Better interpersonal relationships good for patients – Dr Haufiku

Home Front Page News Better interpersonal relationships good for patients – Dr Haufiku



The Minister of Health and Social Services, Dr Bernard Haufiku has urged health professionals to constantly improve interpersonal relationships among themselves as colleagues, as it has a positive bearing on healthcare and the recovery of patients.

While talking to medical staff during the Doctors and Dentist Forum in Ongwediva recently, Haufiku said healthcare workers need to work continuously on improving interpersonal relationships in the workplace, as it is fundamental to providing quality healthcare to the public.
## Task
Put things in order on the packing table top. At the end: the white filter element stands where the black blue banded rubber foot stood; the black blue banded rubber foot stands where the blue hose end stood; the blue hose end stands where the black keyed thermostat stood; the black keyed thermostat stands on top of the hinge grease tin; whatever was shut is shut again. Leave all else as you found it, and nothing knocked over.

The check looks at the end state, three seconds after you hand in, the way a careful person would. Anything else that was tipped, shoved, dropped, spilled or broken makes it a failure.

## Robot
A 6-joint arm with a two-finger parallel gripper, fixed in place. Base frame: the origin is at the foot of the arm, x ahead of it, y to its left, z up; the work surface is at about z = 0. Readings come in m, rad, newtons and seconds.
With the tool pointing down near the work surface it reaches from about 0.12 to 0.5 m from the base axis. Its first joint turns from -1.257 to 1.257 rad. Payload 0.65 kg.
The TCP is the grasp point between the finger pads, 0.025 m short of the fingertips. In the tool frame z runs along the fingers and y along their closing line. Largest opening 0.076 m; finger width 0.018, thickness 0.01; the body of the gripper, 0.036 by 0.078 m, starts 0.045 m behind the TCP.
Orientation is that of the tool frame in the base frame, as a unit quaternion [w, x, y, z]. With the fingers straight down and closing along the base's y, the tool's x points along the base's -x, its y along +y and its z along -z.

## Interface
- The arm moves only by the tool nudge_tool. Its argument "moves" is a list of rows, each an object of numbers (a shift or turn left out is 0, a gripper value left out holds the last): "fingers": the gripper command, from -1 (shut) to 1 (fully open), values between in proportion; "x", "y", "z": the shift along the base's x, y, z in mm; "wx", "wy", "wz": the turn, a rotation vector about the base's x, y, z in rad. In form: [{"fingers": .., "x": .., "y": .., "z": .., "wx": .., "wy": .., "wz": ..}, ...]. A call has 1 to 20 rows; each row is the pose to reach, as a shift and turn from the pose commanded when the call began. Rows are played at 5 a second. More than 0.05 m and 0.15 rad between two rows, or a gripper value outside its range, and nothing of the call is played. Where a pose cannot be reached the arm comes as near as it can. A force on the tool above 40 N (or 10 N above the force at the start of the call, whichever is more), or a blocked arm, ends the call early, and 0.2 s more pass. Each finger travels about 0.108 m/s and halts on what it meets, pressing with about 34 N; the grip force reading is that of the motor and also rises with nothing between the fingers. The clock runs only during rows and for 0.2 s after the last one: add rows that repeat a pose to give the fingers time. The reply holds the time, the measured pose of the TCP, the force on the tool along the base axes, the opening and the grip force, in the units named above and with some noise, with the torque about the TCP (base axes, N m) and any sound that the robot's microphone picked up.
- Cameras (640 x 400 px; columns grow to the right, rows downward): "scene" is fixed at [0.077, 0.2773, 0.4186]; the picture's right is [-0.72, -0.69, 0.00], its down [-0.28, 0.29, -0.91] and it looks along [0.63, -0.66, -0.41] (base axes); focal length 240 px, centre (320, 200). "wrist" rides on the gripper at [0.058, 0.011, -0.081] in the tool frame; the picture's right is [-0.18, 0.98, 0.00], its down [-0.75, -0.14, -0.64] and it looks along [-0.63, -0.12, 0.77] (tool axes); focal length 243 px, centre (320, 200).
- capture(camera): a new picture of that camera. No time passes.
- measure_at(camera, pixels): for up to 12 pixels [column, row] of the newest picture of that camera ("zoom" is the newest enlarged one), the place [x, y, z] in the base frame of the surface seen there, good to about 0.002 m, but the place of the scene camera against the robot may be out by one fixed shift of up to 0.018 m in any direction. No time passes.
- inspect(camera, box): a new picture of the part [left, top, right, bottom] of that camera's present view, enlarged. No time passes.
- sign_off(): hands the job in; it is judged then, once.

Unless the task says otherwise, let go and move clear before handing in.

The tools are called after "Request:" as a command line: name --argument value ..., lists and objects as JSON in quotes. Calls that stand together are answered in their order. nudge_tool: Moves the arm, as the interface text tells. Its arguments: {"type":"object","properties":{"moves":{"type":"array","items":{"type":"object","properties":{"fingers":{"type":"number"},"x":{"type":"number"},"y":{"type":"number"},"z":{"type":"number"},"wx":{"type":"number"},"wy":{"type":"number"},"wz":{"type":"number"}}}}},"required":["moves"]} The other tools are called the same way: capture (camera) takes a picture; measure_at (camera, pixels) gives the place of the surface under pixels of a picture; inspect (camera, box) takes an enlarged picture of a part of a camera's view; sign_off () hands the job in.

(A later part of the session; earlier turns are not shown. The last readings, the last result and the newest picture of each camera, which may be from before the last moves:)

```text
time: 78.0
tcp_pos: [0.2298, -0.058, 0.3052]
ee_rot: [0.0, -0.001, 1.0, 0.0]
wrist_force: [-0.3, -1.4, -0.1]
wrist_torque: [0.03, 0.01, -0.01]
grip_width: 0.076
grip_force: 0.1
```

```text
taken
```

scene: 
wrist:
According to the health minister, the available evidence suggests that improving the relationships between healthcare workers offers a potential breakthrough in the quality of patient-care, the quality of life of healthcare providers and improvement in organisational performance as a whole.

“We cannot provide quality services to patients if we don’t take care of ourselves as healthcare professionals,” he said.

“Remember, no matter our differences as healthcare workers, we need to continuously create meaningful working relationships. We are all interdependent. Relationships are the oil that makes the machine work, and you know what happens when the machine has no oil – no matter what interventions you come up with the machine will not work.”

Haufiku says it is essential to include patients in the healthcare process as patient engagement and active involvement in healthcare is crucial. When patients are involved in their own care it leads to less distress, better coping, better clinical outcomes and greater satisfaction, he said.

“Patients don’t want to be “processed” they want to be part of the process. I am glad the theme for the forum this year is ‘Improving Quality through Partnership with Patients’,” he noted.

Haufiku further urged staff to safeguard information about patients and that of the ministry by properly documenting and accurately capturing data. He said information should be readable and patient information must be complete. He noted that a number of medical legal cases have been lost due to poor or complete lack of documentation.

Basic rights for each individual should be upheld to improve the provision of clinical healthcare services. The basics include listening, checking, responding, recording and caring, according to the minister.

Haufiku maintains that every patient is a unique individual with cultural differences, gender differences, personal biases and preferences. All these have to be taken into account when rendering healthcare services.

He said basic the human rights of patients are clearly stipulated in the Namibian Patient’s Charter and this document should be made easily accessible to all patients, clients and community members, in a language they understand.

“I therefore invite you all to focus on the golden rule; “Treat others the way you would want to be treated,” the health minister concluded.